When technicians chart using point & figure charts, they are doing so to identify and stay in longer trends. We do not want to be shaken out too early on a trade that could have yielded much more profit. Therefore, we would want to make our signals less sensitive so we have fewer of them or we need to use some sort of filter so that we do not take every trade we happen to see.
We must have a trading plan or system designed around the use of our technical tools. In my previous articles on Point & Figure charting (Part 2), I told you the need for identifying your entry, stop and even projected target for the trade before entering it. Supply and demand levels work the same in point and figure as they do in other styles of charts. Look for an area where trend reversed strongly. Your typical rally-base-drop or drop-base-rally would do just fine. You should look to buy or sell when you receive entry signals in those areas only.
One of the simplest filters is to make sure the trades we take meet the standard 3:1 reward to risk ratio we always follow in our classes. Since we know our entry, our stop and can use supply and demand or even the horizontal or vertical projections for our targets, there is no reason why you cannot take only the trades that offer the greatest potential for success and the lowest risk in relation to it.
The overall trend of price is something we look at to determine whether we should be a buyer or a seller of a stock. Why should it be any different with P&F charts? The difference in drawing the trend lines is that they are traditionally only drawn at 45 degree angles from a low or from a top. You would not connect multiple lows for an uptrend or multiple tops for a downtrend as you would with candles.
We can also limit our risk in trading by only trading with the trend. If you are above an uptrend from a low, you would only look to enter trades when you receive a buy signal. Use the selling signals to exit those longs only. You would not take a sell signal as an invitation to enter a short as it is counter trend and has a lower probability of working. The short positions should only be entered when you have a sell signal when you are trading below a trend line drawn from a high. You would use a buy signal to exit those shorts but not to enter longs.

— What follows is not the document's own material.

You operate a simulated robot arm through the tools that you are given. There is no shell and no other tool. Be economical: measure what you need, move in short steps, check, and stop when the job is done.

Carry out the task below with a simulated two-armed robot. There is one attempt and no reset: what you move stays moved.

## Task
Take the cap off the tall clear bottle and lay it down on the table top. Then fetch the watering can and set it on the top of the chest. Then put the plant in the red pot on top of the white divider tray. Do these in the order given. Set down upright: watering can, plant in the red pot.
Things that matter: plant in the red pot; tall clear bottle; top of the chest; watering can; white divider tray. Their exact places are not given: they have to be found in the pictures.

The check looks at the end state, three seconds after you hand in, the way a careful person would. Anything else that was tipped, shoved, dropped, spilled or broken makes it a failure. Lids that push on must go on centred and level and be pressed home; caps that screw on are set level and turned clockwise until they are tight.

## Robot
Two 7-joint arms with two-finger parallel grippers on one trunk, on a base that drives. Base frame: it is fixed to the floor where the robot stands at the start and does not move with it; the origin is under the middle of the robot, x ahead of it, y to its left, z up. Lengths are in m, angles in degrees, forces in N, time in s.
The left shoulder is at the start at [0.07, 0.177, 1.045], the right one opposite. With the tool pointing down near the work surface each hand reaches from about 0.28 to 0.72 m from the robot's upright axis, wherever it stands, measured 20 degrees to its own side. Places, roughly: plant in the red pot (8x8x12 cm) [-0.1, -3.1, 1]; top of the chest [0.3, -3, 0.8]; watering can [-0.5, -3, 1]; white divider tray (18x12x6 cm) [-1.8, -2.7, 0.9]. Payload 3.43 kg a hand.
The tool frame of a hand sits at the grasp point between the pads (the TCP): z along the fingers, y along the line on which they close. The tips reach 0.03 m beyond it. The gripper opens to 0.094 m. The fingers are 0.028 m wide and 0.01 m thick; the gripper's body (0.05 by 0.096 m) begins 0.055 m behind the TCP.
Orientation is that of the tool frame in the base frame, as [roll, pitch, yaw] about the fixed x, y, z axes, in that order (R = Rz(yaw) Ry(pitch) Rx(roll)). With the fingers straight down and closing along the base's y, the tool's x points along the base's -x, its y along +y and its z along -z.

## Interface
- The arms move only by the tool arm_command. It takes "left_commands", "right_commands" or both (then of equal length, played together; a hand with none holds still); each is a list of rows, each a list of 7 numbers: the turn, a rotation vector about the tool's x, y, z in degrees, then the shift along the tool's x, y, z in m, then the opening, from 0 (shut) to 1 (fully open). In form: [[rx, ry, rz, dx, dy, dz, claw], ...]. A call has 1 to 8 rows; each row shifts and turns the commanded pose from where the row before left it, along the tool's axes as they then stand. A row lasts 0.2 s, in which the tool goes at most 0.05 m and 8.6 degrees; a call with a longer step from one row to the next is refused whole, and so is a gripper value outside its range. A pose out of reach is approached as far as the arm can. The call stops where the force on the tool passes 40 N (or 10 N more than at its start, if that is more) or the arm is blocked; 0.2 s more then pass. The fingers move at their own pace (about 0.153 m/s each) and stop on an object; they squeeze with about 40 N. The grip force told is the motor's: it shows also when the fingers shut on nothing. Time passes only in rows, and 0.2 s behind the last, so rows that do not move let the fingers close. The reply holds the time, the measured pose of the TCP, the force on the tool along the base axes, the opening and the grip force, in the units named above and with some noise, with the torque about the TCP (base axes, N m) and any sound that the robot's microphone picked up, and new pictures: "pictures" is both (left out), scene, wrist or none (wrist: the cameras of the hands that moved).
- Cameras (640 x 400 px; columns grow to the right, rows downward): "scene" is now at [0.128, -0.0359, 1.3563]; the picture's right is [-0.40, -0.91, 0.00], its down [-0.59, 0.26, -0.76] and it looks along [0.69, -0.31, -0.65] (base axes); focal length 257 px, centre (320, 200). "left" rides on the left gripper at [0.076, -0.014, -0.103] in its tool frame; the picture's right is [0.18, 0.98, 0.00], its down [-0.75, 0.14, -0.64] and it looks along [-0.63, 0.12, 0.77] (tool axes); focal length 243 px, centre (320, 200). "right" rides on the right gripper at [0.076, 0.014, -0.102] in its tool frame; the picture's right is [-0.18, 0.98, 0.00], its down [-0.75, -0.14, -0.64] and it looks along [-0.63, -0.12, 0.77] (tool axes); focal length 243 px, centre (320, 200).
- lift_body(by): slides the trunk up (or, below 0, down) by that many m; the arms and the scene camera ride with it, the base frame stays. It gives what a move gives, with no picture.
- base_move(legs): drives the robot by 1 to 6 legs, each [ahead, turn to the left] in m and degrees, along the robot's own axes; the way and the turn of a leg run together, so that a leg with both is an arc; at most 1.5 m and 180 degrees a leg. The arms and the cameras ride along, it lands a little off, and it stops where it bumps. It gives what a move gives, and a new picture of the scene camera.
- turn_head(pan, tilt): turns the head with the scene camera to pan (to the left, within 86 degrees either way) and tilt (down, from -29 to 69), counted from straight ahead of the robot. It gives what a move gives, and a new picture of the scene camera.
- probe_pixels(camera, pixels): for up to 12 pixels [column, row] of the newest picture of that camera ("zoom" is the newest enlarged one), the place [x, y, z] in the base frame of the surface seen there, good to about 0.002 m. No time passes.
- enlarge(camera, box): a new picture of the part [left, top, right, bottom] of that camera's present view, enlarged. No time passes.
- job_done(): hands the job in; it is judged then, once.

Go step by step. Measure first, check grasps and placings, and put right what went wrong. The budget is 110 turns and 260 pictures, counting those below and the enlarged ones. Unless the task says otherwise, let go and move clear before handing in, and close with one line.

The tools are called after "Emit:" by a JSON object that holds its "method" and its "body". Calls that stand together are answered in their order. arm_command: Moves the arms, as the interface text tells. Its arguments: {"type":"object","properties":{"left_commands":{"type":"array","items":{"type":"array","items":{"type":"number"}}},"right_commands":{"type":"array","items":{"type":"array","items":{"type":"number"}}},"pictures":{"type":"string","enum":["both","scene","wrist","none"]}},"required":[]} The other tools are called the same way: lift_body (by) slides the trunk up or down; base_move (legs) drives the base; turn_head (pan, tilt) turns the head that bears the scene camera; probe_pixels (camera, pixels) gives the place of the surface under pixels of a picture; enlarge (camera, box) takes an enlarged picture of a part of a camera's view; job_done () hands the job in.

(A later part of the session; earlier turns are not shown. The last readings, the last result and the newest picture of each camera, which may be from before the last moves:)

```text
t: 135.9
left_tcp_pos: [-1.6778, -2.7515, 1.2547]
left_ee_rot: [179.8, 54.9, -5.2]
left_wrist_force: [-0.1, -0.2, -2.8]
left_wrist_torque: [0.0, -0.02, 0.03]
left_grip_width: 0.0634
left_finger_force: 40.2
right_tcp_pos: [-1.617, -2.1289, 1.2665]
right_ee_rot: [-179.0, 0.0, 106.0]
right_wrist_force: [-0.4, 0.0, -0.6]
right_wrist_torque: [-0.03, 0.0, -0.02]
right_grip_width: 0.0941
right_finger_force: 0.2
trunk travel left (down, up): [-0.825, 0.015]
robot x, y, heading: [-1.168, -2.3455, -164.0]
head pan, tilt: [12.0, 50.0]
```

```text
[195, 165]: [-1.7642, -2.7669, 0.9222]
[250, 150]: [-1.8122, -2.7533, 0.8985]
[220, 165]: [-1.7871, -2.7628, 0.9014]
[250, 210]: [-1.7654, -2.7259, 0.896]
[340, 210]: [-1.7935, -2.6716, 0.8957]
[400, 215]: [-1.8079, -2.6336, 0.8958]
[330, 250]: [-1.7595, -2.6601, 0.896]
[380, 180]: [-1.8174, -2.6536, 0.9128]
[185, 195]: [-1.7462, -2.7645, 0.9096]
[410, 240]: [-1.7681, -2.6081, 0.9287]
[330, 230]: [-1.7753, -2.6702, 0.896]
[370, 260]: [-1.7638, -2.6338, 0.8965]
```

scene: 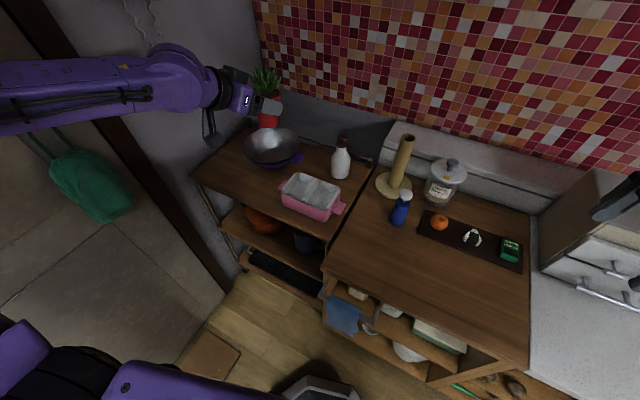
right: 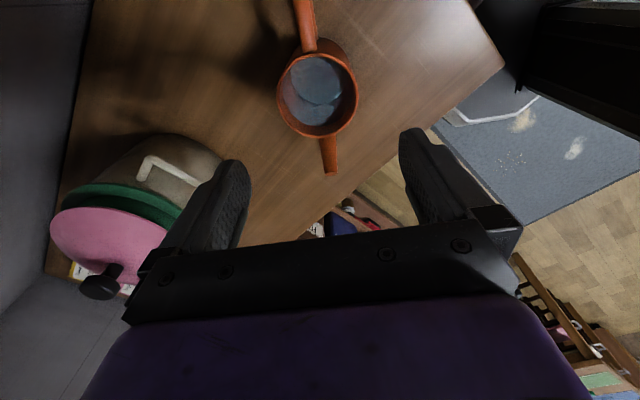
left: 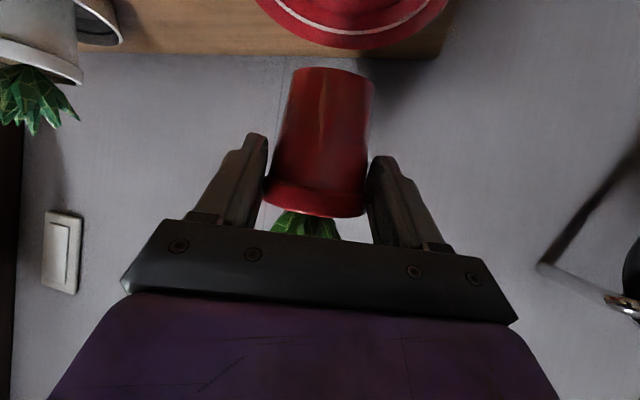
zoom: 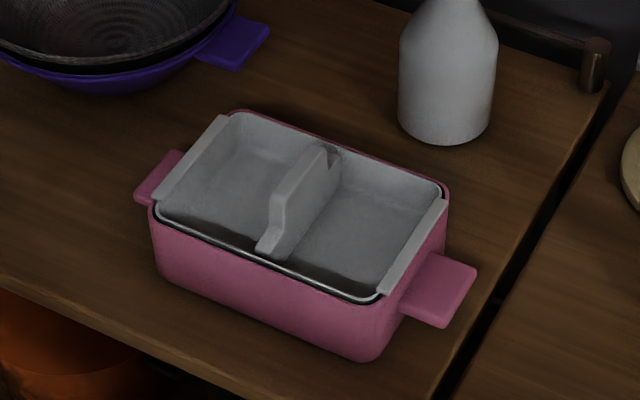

Breaking a previous column of X’s is a simple signal. So is breaking a previous column of O’s. I showed you some patterns that can be used as more advanced entry signals. There are many others. Some technicians will only enter trades on a complex signal and then exit upon receiving a simple signal. This will also serve to filter out a lot of unnecessary trades.
There are a lot of choices to screen out trades that are marginal. We want to trade smarter, not more. No matter what system you create, be sure that it manages your risk properly and offers you the opportunity to identify and take high probability, low risk trades. There are plenty of them in the markets waiting for you.